Don’t be Weak! Don’t be Stupid! Don’t be a PANICAN (A new party based on Weak and Stupid people!). Be Strong, Courageous, and Patient, and GREATNESS will be the result!
In other words, if you end up getting gutted over this, and you question his decision, it’s just because you’re a weak and stupid nobody. That’s the part that really bothers me the most, the callous lack of empathy, or the reframing of empathy as weakness.
Yes, we have too many illegal immigrants. Yes, we should deport a lot of people. But while the left struggles to admit these facts to the point that it ends up looking like they just want to throw the floodgates open — and indeed, many of them literally do — Trump supporters struggle to express compassion even when the administration gloats in ghiblified ways about deporting weeping women. This isn’t standard American conservatism, which at least gestures toward Christian charity or bootstrap optimism. It’s the same aesthetic logic that drives North Korean propaganda: the pure race, the strong soldier, the unquestioning citizen. You can support his deportation efforts and still find all the chuckling and sniggering gross. Because it is gross.
In summary, Trumpism is not simply populist or conservative. It is a leader-centered, grievance-fueled, loyalty-driven political formation that, in many ways, overlaps more closely with North Korean illiberalism than with American conservatism. But don’t misunderstand me. The danger is not that Trump will build gulags or install a dynasty, though a family political succession with Baron seems increasingly thinkable. The danger is that he will erode the democratic foundations through the same instincts that drive every autocratic regime: propaganda over truth, loyalty over law, image over substance, and grievance over governance.
So no, Trump is not some North Korean dictator wannabe. But he doesn’t have to be. Because the real peril isn’t that he imitates Kim Jong-un in function. It’s that he channels him in form. You see, we don’t need a dictator in order to lose the republic. We just need enough people to think one would be entertaining to have.

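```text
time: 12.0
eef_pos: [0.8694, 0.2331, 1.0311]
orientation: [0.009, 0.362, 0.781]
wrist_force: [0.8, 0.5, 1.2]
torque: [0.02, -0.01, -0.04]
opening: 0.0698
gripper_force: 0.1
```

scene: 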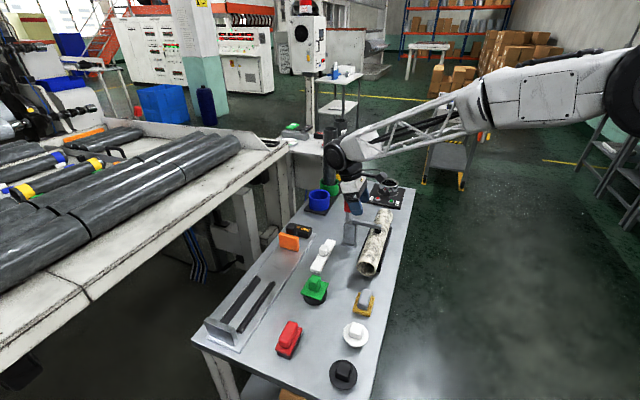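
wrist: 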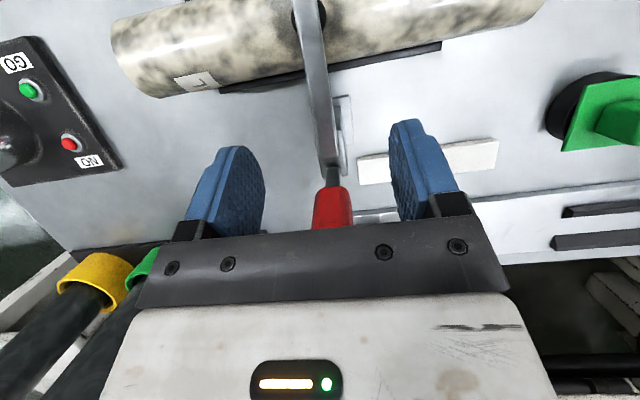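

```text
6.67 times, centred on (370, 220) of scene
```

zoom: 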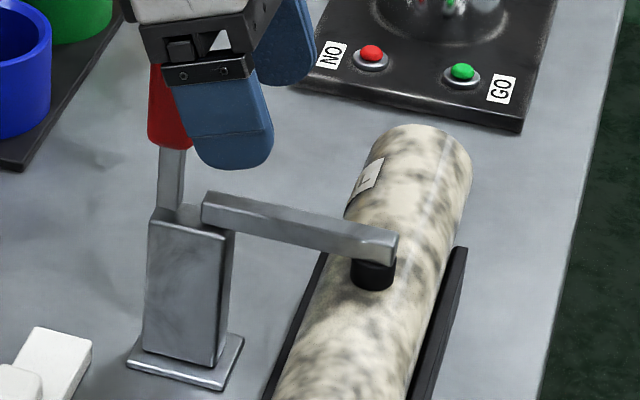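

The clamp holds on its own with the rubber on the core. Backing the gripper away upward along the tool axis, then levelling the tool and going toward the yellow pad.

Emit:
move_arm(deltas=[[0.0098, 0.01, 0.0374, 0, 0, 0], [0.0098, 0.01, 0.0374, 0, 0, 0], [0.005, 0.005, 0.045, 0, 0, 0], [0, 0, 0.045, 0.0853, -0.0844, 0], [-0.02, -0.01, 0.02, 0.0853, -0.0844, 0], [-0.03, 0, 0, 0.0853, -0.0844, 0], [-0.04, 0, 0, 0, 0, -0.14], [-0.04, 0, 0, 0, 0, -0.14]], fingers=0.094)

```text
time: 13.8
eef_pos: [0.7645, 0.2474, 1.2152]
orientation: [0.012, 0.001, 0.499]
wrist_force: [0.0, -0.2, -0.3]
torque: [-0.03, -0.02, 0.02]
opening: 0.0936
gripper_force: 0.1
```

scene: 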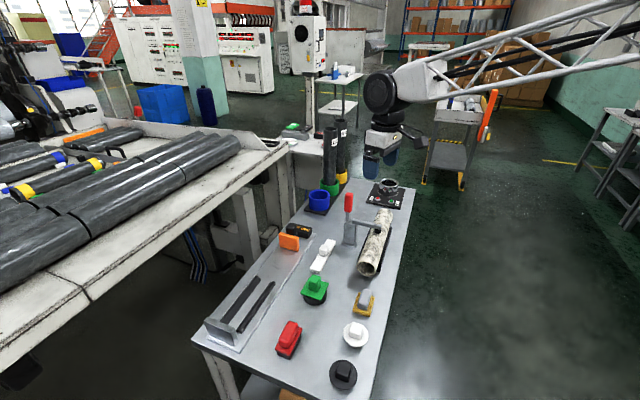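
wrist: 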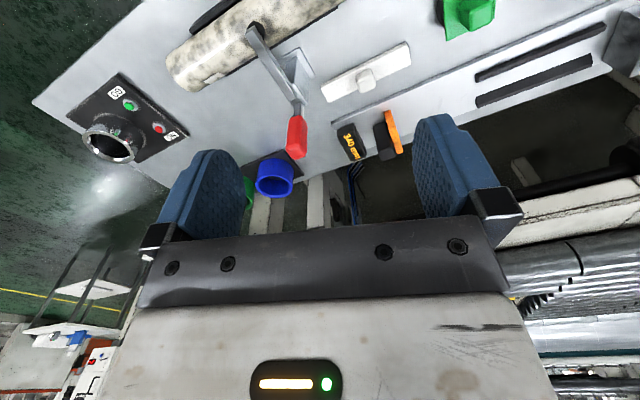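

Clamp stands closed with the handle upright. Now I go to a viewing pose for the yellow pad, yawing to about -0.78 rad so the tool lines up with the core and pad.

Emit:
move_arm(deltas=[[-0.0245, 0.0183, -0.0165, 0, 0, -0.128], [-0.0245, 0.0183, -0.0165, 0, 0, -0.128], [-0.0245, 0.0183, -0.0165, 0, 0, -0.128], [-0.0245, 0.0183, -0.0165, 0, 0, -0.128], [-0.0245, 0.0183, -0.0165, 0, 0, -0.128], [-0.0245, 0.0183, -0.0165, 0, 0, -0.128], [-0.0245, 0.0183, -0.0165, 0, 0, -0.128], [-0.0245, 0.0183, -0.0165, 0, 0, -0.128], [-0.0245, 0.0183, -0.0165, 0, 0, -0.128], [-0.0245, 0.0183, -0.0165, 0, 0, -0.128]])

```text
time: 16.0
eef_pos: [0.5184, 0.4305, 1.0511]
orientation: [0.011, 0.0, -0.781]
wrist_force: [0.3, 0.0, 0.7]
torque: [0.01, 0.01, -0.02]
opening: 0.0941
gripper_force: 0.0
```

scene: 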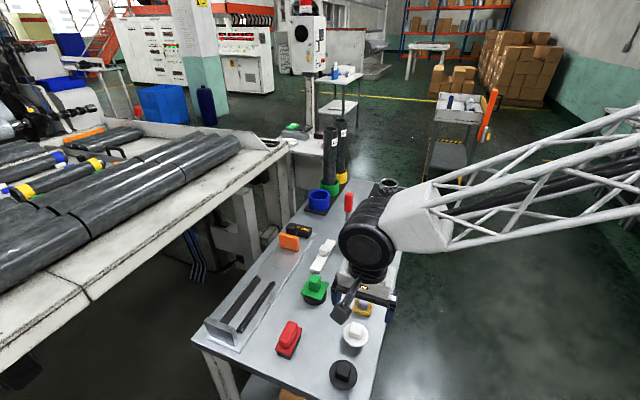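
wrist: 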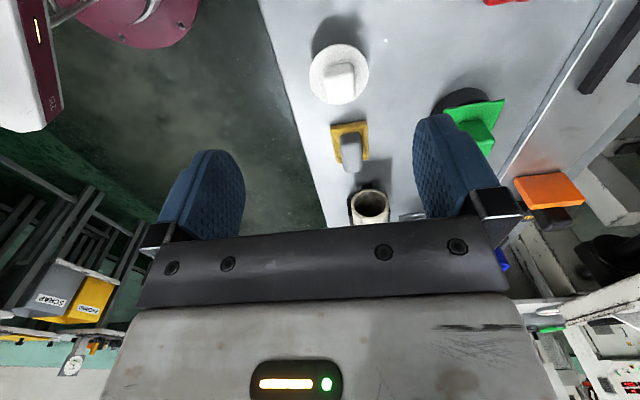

Hmmm...a bit of a stretch, no? Maybe when he sets up gulags and executes a few relatives with a howitzer the comparison will make more sense. Though at least it's a change from the lazy journalistic "Trump is Literally Hitler" trope. Truer comparisons might be to FDR and Reagan, both presidents who transformed America and the world, both who attracted fanatical believers and fanatical haters in their day. Certainly the vitriolic attacks on Trump are reminiscent of the attacks on Reagan (remember? He was going to start WWIII by defeating communism, which all reasonable people knew was impossible and lunatic). And of course now that the media have become institutional defenders of the status quo - the vanguard of the oligarchy - all we ever hear is the usual performative hysteria. After a while it doesn't sound annoying anymore - just pathetic.
By the way, notice how they tell you to read the “Art of the Deal” if you don’t understand what’s going on. As if the people who loose money and trading partners are guilty in not reading it. “This is the Tree of Wealth to those who hold strong to it”.